The REIT’s audited consolidated financial statements for the year ended December 31, 2018, along with the Management’s Discussion and Analysis will be available on the REIT’s website at www.morguard.com and will be filed with SEDAR at www.sedar.com.
Non-IFRS Measures
The REIT’s consolidated financial statements are prepared in accordance with International Financial Reporting Standards (“IFRS”). The following measures, NOI, Proportionate NOI, Same Property NOI, Same Property Proportionate NOI, FFO, indebtedness, gross book value, indebtedness to gross book value ratio, interest coverage ratio, indebtedness coverage ratio and Proportionate Basis (collectively, the “non-IFRS measures”) as well as other measures discussed elsewhere in this press release, do not have a standardized definition prescribed by IFRS and are, therefore, unlikely to be comparable to similar measures presented by other reporting issuers. The REIT uses these measures to better assess the REIT’s underlying performance and financial position and provides these additional measures so that investors may do the same. Details on non-IFRS measures are set out in the REIT’s Management’s Discussion and Analysis for the year ended December 31, 2018 and available on the REIT’s profile on SEDAR at www.sedar.com.
Conference Call Details
Morguard North American Residential Real Estate Investment Trust will hold a conference call on Thursday, February 14, 2019 at 3:00 p.m. (ET) to discuss the financial results for the year ended December 31, 2018 and 2017. To participate in the conference call, please dial 416-764-8688 or 1-888-390-0546. Please quote conference ID 58771268.
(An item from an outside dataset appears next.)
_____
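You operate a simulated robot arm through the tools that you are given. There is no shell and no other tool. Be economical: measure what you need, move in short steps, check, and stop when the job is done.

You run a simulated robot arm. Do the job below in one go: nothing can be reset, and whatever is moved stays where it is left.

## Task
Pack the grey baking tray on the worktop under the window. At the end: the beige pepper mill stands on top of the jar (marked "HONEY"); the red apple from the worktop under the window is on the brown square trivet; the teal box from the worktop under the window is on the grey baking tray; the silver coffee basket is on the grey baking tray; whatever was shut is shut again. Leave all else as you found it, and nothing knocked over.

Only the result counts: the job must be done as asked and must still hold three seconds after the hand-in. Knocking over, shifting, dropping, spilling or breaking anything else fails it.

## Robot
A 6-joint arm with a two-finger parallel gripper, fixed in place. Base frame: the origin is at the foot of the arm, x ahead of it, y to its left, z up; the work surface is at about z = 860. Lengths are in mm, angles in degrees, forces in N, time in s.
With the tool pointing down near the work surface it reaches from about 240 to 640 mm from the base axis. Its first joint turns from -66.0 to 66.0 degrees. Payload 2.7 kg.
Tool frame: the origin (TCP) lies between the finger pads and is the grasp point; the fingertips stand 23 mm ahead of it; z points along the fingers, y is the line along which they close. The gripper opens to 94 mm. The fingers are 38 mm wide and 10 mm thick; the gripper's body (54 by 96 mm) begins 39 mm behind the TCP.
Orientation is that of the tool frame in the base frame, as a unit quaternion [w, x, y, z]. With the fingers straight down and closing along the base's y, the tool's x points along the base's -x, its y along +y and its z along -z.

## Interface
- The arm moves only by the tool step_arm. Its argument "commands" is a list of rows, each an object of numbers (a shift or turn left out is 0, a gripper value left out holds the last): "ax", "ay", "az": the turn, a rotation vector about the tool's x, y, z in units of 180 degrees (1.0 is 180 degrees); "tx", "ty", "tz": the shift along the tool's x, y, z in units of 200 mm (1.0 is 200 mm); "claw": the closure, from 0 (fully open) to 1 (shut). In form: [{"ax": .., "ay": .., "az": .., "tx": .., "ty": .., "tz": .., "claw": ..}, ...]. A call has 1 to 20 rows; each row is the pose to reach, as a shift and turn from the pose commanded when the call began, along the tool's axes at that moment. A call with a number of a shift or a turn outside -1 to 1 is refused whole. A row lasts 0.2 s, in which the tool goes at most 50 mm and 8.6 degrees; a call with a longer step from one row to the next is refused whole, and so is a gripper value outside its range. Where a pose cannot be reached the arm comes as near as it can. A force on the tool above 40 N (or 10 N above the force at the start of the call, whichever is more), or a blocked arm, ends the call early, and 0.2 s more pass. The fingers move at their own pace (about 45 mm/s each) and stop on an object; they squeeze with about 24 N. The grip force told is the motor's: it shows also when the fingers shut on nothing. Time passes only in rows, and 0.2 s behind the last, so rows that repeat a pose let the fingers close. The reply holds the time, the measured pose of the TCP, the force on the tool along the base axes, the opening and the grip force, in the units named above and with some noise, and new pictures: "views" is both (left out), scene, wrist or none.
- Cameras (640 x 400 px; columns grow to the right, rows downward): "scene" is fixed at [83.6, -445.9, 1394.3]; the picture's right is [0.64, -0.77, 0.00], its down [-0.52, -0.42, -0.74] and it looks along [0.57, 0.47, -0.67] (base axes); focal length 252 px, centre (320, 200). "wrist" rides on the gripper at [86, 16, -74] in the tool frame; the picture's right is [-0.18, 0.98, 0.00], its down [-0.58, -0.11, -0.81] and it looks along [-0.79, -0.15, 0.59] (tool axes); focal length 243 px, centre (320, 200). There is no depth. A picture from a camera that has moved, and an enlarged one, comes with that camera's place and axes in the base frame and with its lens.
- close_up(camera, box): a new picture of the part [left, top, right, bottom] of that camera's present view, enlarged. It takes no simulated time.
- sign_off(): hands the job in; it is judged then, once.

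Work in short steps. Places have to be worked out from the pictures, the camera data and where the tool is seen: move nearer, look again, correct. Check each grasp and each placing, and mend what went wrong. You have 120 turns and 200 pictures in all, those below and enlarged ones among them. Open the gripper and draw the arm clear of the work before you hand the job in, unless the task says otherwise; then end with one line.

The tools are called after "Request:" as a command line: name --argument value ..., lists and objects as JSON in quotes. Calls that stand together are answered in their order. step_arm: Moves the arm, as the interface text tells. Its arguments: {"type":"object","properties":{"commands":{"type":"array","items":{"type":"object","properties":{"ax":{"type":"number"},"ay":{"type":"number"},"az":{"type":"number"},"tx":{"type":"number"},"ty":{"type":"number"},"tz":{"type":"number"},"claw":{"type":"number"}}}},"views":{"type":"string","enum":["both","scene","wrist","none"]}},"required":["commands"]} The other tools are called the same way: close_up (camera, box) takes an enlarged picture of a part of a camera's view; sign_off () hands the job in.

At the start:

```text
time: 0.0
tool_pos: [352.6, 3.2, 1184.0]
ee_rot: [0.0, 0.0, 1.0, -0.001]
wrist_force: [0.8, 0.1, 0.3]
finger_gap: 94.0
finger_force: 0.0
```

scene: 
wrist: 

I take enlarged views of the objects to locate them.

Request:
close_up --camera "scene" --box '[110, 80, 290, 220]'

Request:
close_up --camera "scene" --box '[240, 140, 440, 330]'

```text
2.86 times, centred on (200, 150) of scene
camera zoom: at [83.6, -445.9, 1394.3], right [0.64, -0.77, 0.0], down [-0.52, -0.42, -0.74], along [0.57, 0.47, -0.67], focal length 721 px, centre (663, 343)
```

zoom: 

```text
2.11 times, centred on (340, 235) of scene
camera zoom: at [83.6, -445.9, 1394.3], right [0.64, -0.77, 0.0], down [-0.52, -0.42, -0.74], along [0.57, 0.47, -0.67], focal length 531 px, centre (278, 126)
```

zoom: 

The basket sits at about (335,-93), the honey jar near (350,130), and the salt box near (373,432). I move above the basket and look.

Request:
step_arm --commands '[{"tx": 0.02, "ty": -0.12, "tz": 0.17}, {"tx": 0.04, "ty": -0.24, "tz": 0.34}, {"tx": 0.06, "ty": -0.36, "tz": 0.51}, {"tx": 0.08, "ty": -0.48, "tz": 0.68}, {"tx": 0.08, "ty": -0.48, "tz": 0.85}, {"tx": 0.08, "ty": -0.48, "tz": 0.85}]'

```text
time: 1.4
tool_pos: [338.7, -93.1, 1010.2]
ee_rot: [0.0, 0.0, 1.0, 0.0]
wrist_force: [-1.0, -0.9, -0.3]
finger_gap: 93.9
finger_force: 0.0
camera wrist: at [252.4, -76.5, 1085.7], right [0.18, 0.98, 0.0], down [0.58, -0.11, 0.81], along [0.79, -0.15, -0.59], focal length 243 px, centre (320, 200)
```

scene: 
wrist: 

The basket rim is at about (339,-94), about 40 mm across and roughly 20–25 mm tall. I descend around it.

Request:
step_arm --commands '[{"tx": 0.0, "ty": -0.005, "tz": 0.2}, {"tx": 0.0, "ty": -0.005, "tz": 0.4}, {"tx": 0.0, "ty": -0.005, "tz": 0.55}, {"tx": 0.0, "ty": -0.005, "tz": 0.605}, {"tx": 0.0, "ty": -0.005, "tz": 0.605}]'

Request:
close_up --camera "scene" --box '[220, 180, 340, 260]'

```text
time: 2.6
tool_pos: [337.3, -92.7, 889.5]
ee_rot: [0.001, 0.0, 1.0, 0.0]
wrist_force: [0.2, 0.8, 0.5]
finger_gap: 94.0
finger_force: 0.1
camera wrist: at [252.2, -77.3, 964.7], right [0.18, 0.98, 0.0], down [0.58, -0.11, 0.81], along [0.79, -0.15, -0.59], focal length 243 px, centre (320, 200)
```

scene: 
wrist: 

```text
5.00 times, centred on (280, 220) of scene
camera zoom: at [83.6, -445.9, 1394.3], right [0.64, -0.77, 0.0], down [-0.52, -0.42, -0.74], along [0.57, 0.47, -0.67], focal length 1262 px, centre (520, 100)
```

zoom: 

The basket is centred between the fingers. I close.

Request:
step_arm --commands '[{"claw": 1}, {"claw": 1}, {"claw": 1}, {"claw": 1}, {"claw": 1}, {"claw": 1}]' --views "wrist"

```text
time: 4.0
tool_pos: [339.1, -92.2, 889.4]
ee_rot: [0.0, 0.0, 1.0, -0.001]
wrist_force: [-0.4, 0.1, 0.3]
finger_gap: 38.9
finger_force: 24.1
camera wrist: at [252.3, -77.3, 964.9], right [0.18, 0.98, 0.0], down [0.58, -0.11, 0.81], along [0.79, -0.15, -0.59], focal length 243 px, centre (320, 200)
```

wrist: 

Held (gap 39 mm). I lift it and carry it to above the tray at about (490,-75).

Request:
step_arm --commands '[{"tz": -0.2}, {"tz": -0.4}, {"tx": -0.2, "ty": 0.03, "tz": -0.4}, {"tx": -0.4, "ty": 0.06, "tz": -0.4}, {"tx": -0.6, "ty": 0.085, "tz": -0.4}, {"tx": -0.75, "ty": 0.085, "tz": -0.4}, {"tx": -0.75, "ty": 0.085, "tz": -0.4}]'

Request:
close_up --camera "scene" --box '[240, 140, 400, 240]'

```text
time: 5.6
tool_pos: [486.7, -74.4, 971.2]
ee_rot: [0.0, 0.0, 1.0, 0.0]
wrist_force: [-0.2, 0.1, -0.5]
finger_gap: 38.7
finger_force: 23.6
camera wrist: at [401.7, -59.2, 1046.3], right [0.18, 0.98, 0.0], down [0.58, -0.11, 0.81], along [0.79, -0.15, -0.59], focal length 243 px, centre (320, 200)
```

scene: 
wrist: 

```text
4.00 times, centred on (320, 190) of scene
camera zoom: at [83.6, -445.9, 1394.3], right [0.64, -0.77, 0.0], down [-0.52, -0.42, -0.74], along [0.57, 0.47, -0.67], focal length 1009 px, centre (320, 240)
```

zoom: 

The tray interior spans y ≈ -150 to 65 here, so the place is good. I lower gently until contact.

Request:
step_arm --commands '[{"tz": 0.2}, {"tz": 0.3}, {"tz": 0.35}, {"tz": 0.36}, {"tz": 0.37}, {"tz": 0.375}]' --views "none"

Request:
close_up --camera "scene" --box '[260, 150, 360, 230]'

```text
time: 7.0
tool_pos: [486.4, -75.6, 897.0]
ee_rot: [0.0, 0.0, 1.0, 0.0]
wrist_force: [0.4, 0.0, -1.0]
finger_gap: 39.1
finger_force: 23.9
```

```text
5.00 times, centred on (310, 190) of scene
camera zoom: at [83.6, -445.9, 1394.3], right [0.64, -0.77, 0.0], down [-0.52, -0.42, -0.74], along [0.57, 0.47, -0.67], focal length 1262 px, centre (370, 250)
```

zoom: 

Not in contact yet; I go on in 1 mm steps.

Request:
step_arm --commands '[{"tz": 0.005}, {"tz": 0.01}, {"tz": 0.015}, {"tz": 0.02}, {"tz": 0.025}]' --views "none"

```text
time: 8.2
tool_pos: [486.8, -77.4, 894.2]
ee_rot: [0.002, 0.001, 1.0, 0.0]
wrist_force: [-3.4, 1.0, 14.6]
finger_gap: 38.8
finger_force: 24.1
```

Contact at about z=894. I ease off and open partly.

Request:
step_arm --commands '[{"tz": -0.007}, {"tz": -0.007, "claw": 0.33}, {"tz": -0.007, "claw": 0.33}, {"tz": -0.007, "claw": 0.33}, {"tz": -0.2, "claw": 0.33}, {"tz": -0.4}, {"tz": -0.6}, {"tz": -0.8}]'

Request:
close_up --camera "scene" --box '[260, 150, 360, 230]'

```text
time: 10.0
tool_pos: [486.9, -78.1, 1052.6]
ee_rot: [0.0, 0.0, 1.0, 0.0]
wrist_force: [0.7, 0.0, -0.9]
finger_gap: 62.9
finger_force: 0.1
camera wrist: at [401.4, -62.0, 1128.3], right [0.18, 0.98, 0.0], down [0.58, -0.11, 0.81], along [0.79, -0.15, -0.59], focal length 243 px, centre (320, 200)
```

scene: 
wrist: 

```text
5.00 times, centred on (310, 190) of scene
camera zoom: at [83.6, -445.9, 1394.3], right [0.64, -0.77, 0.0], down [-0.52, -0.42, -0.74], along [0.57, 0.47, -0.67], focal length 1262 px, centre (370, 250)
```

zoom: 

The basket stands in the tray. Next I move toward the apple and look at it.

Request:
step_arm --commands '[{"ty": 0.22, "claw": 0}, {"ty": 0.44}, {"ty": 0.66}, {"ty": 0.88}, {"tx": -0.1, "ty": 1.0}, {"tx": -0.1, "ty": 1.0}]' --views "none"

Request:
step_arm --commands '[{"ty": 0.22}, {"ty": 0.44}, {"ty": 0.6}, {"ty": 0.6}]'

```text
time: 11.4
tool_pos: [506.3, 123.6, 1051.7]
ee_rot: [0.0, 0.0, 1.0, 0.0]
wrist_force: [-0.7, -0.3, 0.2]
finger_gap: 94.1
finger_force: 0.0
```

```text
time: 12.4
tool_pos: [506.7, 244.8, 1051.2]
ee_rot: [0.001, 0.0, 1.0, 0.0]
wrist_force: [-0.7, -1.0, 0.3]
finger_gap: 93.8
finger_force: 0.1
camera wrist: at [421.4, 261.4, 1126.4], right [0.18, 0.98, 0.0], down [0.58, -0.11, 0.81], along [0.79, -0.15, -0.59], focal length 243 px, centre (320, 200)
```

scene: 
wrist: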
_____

About Morguard North American Residential REIT
The REIT is an unincorporated, open-ended real estate investment trust established under and governed by the laws of the Province of Ontario. The Units of the REIT trade on the Toronto Stock Exchange under the ticker symbol MRG.UN. With a strategic focus on the acquisition of high-quality multi-suite residential properties in Canada and the United States, the REIT maximizes long-term Unit value through active asset and property management. Its portfolio consists of 13,236 residential suites (as of February 12, 2019) located in Alberta, Ontario, Colorado, Texas, Louisiana, Illinois, Georgia, Florida, North Carolina, Virginia and Maryland with an appraised value of approximately $2.8 billion at December 31, 2018. For more information, visit the REIT’s website at www.morguard.com.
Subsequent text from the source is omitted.